Topic: The Importance of Data Design for Future Government Services.
Much has been written about the need to make it easy for people to deal with the government and transform government services to be simple, clear and fast. There are high expectations that Artificial Intelligence (AI) will enable the transformation of services to free up public servants and serve citizens more effectively. AI is built on fit-for-purpose data.
Currently, within government, much attention is given the use of data for user experience, data analysis, forecasting or developing application programming interfaces. There are significant programs underway or being planned to enable access and sharing of data across agencies. Because of Digital Continuity, 2020 agencies are putting in place data governance and data management processes and procedures.
All this activity is to be commendable. However, the issue I would like to raise is that there is limited discussion on the design, definition, and quality of the data managed. Every government organisation is data rich, but all this data is not the result of a grand design, rather it represents a collection of disparate data sources and projects. Though this data may be of interest from a research or evaluation point of view, it has little to offer in digital transformation.

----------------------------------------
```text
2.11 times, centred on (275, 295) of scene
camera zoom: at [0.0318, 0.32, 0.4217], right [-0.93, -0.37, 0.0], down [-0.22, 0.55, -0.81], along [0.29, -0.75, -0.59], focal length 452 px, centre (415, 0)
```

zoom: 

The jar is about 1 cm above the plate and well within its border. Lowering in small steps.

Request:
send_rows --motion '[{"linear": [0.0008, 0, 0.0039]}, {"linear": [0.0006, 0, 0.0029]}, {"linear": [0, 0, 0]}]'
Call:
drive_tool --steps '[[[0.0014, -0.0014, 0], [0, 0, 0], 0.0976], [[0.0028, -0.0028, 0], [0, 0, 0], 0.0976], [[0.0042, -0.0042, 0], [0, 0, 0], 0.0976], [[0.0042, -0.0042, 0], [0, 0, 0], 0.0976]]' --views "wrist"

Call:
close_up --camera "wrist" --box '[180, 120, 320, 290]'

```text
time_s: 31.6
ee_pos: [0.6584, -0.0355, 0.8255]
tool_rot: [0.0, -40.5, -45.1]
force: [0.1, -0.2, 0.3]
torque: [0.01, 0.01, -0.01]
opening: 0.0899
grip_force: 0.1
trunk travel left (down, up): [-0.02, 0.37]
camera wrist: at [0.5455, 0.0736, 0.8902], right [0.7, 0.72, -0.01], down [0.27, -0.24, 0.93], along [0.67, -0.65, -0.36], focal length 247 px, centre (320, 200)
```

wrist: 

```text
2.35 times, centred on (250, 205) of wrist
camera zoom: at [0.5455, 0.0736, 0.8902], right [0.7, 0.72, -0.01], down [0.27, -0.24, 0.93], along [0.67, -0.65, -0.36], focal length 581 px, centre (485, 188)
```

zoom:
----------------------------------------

The definition of design as “A plan or drawing produced to show the look and function or workings of a building, garment, or other object before it is made”. The government must start seeing the need to develop information blueprints and clearly define consistent definitions for terms such as “citizen” before investing in technology and systems to collect and store data. The greater the upfront focus on the design and definition of data the greater the opportunity there will be to use AI and provide meaningful, intelligent services effectively.
I believe that the review should consider recommending that attention is given to building skills associated with the design of fit-for-purpose. Currently, data design is seen as ICT issue, when in fact effective information comes from communication between executives, business areas, data managers and IT developers.
I am the president of DAMA Australia, Australia’s peak professional body for information management practitioners. DAMA (Data Management Association) is a vendor-independent, not for profit professional association of information management practitioners. Its primary objective is to "promote the understanding and practice of managing information as key business assets".
DAMA has been in operation in Australia since the mid-1980s with active DAMA branches in Sydney, Canberra, Melbourne, Perth, Brisbane, Adelaide and Parramatta. Currently, 20+ agencies are corporate members of DAMA Canberra Chapter. DAMA Australia is part of the worldwide network of more than 60 DAMA chapters which form DAMA International.